Der Europäische Gerichtshof (EuGH) soll klären, ob das EU-Recht dahingehend auszulegen ist, dass auch derjenige „Zugang zur Beschäftigung oder zur abhängigen Erwerbstätigkeit“ sucht, aus dessen Bewerbung hervorgeht, dass nicht eine Einstellung und Beschäftigung, sondern nur der Status als Bewerber erreicht werden soll, um Entschädigungsansprüche geltend machen zu können. Hierum bittet das Bundesarbeitsgericht (BAG) in einem Vorabentscheidungsersuchen.
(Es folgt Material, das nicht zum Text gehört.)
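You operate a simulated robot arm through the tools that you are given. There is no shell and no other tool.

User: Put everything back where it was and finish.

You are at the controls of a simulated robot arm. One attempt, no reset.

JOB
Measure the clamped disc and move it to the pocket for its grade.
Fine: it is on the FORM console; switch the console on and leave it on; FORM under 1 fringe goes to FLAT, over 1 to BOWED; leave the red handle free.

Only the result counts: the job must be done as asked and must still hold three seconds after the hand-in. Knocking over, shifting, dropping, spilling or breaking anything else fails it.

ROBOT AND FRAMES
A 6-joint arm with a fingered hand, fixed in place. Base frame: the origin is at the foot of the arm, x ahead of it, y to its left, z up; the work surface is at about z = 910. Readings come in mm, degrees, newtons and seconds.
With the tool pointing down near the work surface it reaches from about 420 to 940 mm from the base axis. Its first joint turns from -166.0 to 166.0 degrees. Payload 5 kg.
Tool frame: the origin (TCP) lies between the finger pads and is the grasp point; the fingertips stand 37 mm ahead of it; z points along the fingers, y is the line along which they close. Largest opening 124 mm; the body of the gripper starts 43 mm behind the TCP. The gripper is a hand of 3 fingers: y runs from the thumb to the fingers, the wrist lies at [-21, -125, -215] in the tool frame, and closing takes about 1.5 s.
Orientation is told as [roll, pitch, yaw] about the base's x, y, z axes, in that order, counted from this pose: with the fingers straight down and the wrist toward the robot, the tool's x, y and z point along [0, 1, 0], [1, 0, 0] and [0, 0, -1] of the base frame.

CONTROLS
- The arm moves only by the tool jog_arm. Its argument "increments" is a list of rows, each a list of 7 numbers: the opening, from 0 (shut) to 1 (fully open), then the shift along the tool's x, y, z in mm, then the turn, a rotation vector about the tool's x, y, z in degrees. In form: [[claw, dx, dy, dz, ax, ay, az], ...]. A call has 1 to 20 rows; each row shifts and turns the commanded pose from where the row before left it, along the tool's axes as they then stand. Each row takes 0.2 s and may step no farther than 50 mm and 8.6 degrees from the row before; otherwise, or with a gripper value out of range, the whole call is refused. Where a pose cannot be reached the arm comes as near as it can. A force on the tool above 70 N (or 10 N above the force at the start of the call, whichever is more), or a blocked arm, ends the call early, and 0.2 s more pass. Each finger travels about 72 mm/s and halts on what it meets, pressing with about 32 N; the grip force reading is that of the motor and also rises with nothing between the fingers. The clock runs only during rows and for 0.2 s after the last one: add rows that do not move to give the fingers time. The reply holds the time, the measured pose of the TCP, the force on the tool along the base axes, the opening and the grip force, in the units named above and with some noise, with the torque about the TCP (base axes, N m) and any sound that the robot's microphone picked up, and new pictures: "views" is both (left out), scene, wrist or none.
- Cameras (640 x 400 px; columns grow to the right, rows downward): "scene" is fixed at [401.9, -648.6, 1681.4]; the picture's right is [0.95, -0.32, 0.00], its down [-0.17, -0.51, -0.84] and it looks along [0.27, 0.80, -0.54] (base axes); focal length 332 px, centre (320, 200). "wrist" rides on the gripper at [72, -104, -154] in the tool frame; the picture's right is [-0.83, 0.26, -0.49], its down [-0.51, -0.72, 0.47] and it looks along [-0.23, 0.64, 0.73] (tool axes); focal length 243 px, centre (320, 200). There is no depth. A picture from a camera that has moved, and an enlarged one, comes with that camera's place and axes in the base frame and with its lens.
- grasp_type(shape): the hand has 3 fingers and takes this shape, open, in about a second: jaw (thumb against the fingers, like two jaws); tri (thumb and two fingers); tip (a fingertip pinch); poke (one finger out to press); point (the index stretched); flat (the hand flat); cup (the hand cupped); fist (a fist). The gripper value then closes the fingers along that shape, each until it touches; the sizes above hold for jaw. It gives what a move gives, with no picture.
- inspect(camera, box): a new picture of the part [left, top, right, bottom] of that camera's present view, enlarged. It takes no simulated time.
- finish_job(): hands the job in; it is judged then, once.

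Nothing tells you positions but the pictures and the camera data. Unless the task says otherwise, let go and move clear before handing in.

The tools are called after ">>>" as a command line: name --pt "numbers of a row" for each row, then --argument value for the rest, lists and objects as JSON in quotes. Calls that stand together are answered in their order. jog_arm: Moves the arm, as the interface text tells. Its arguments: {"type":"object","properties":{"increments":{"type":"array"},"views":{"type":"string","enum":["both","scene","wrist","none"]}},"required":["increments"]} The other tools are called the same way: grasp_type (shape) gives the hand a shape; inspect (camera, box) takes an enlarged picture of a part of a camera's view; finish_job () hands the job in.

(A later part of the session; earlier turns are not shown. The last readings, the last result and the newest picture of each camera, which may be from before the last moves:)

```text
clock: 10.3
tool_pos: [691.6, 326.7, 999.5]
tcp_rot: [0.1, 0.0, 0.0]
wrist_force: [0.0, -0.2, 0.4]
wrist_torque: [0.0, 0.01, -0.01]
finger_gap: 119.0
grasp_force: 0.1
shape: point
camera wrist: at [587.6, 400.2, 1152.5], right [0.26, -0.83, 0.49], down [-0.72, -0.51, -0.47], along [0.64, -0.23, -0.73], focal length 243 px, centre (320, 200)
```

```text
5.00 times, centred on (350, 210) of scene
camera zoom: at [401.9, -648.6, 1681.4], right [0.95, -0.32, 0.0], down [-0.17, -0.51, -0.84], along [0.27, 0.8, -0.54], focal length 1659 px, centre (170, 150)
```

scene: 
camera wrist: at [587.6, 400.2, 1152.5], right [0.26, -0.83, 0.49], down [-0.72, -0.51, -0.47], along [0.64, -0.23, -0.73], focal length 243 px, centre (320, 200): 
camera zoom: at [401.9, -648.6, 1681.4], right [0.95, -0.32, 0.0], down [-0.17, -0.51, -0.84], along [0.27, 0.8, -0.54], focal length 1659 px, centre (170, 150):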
Der Kläger hat 2001 die Ausbildung zum Volljuristen abgeschlossen und ist seither überwiegend als selbstständiger Rechtsanwalt tätig. Die Beklagte, die zu einem großen Versicherungskonzern gehört, schrieb ein

„Trainee-Programm 2009“ aus. Dabei stellte sie als Anforderung einen nicht länger als ein Jahr zurückliegenden oder demnächst erfolgenden sehr guten Hochschulabschluss und qualifizierte berufsorientierte Praxiserfahrung durch Ausbildung, Praktika oder Werkstudententätigkeit. Bei der Fachrichtung Jura wurden zusätzlich eine arbeitsrechtliche Ausrichtung oder medizinische Kenntnisse erwünscht. Der Kläger bewarb sich hierfür. Er betonte im Bewerbungsschreiben, dass er als früherer leitender Angestellter einer Rechtsschutzversicherung über Führungserfahrung verfüge. Derzeit besuche er einen Fachanwaltskurs für Arbeitsrecht. Weiter führte er aus, wegen des Todes seines Vaters ein umfangreiches medizinrechtliches Mandat zu betreuen und daher im Medizinrecht über einen erweiterten Erfahrungshorizont zu verfügen. Als ehemaliger leitender Angestellter und Rechtsanwalt sei er es gewohnt, Verantwortung zu übernehmen und selbstständig zu arbeiten. Nach der Ablehnung seiner Bewerbung verlangte der Kläger eine Entschädigung von 14.000 Euro. Die nachfolgende Einladung zum Gespräch mit dem Personalleiter der Beklagten lehnte er ab und schlug vor, nach Erfüllung seines Entschädigungsanspruchs sehr rasch über seine Zukunft bei der Beklagten zu sprechen.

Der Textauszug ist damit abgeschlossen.